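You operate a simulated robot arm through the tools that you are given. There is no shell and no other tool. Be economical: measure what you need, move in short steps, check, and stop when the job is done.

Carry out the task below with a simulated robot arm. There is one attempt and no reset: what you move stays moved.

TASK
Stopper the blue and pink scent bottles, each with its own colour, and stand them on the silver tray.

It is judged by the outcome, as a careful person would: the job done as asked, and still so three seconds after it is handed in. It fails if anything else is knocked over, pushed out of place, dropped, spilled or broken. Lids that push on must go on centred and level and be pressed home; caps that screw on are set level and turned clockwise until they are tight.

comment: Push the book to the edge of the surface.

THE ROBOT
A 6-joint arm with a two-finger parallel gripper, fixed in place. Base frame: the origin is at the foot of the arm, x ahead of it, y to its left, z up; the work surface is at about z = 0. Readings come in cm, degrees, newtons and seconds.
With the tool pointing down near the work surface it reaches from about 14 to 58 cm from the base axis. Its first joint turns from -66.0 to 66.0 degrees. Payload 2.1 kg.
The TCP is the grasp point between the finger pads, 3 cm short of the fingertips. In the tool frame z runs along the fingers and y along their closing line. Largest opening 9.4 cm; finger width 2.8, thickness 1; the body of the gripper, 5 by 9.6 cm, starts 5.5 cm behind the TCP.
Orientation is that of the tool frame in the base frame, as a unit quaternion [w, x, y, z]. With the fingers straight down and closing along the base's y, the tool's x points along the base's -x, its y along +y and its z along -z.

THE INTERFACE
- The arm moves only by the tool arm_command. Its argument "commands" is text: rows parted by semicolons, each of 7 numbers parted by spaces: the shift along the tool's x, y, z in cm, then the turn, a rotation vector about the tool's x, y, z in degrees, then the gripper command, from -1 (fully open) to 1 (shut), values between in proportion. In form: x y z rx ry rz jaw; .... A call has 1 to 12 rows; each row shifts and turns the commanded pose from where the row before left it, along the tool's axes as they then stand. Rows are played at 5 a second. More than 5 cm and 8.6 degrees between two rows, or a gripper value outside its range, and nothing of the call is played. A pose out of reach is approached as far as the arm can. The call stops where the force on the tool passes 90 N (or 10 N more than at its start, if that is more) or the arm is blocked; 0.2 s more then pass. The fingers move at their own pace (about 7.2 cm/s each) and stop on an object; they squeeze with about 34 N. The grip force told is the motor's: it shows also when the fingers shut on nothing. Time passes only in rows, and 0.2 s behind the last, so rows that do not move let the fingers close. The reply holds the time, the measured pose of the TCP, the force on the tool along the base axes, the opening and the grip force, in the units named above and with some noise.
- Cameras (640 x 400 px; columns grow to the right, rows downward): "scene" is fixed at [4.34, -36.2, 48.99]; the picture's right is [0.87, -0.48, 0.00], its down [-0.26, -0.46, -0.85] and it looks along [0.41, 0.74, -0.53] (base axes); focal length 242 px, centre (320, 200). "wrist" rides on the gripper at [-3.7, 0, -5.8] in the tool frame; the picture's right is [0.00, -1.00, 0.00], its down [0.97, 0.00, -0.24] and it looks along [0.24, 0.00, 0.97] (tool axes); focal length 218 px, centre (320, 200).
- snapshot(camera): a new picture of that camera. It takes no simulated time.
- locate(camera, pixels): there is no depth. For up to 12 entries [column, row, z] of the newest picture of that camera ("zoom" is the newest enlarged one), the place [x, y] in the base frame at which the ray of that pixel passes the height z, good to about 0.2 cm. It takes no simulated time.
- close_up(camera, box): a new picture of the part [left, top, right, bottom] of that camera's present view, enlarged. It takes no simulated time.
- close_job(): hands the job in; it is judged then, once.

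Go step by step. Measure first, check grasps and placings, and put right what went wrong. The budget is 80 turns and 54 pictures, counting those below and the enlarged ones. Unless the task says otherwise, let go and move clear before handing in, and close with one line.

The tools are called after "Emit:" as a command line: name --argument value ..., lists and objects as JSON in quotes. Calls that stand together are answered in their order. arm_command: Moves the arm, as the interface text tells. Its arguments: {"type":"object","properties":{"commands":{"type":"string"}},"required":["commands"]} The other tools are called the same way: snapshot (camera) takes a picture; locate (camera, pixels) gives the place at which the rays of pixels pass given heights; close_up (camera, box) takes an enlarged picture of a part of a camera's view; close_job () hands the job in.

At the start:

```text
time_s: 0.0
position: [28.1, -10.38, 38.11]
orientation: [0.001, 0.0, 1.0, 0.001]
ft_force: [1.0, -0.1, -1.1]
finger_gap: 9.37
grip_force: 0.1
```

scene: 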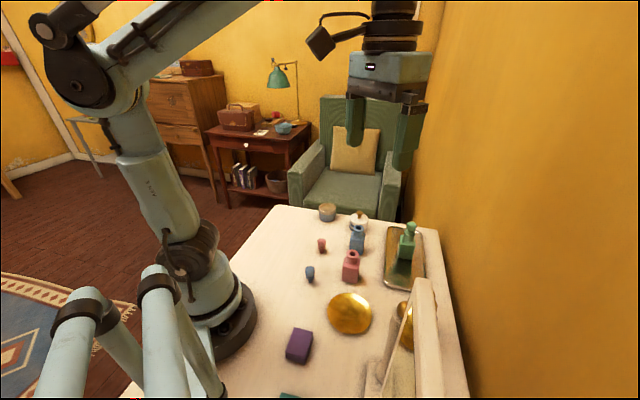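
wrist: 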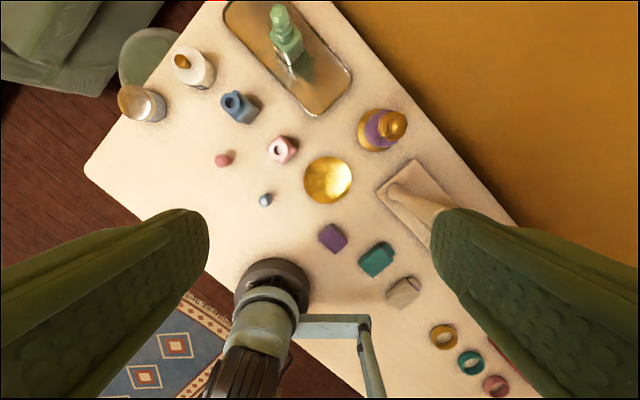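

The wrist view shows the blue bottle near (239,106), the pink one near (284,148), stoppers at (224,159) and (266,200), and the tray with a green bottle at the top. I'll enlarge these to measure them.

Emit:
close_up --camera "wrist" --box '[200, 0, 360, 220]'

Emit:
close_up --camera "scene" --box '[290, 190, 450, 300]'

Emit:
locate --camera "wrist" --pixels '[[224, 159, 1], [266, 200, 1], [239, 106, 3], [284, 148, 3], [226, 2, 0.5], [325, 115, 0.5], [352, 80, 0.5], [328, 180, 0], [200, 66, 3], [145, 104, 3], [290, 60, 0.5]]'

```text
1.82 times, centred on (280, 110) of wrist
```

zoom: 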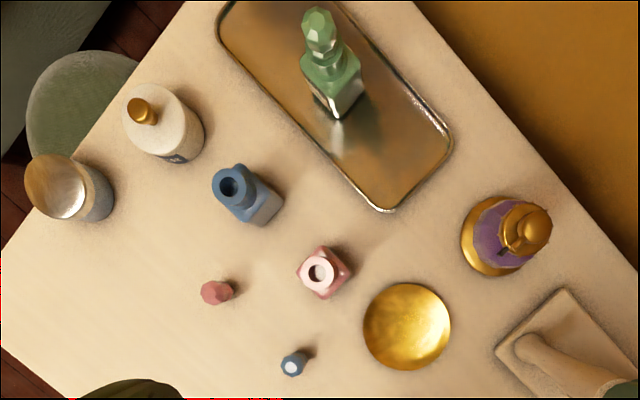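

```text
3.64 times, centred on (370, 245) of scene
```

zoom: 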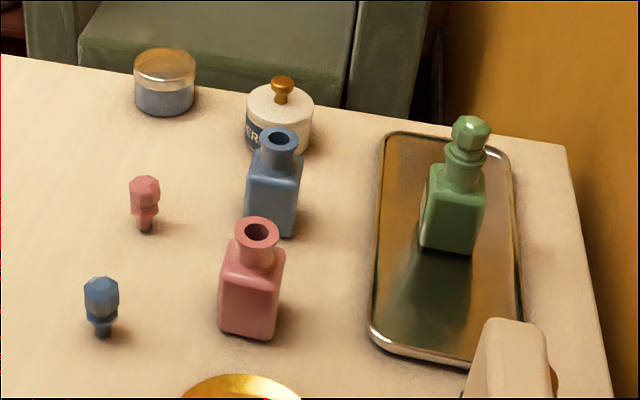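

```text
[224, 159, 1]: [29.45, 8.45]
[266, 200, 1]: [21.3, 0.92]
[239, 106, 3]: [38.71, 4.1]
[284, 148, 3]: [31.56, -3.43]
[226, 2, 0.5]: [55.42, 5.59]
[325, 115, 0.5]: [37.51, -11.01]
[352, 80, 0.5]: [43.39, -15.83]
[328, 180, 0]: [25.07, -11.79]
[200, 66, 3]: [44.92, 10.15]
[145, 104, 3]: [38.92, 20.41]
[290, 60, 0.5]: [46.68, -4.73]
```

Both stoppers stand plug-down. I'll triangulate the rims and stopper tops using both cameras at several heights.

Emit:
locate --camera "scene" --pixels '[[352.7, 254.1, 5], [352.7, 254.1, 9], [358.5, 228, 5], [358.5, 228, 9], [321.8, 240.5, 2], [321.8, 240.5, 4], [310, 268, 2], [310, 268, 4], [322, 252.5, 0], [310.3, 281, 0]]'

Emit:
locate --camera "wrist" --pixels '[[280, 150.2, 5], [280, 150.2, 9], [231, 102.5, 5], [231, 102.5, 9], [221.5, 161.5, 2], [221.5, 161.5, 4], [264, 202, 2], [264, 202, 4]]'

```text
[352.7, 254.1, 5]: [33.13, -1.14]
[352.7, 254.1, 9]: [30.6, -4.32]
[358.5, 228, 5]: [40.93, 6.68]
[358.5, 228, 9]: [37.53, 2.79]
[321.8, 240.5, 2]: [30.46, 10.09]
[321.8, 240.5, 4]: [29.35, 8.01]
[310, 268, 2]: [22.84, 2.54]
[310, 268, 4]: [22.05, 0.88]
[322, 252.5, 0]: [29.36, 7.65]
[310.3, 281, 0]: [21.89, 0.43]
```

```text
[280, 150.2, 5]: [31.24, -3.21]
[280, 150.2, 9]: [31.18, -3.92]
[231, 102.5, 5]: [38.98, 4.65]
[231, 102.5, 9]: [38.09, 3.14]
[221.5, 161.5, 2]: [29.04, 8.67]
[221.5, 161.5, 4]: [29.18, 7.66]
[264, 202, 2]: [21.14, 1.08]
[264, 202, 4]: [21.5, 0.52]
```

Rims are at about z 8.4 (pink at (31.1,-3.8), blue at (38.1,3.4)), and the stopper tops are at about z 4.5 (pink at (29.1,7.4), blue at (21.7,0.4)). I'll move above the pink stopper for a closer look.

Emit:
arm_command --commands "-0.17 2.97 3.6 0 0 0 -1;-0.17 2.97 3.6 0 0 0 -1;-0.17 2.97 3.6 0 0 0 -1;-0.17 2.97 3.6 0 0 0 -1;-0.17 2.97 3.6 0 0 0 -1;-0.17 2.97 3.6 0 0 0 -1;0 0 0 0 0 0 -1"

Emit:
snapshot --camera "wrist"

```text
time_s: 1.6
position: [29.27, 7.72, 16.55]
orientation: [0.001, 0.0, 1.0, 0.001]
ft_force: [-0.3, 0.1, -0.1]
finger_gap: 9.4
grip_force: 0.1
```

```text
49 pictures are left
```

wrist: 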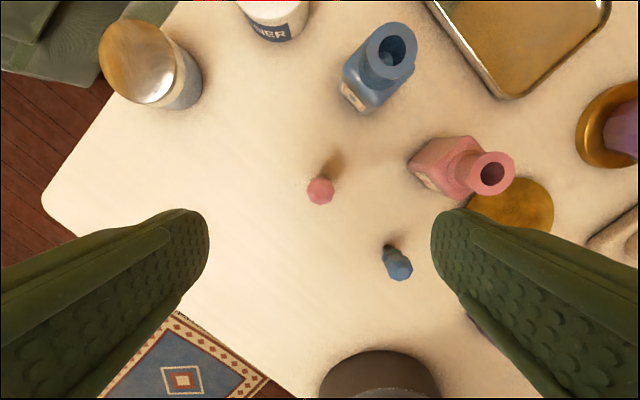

══════════════════════════════

Gather and copy every line of the data in which the string "first" is found.

Response below
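With the tool pointing down near the work surface it reaches from about 14 to 58 cm from the base axis. Its first joint turns from -66.0 to 66.0 degrees. Payload 2.1 kg.
Go step by step. Measure first, check grasps and placings, and put right what went wrong. The budget is 80 turns and 54 pictures, counting those below and the enlarged ones. Unless the task says otherwise, let go and move clear before handing in, and close with one line.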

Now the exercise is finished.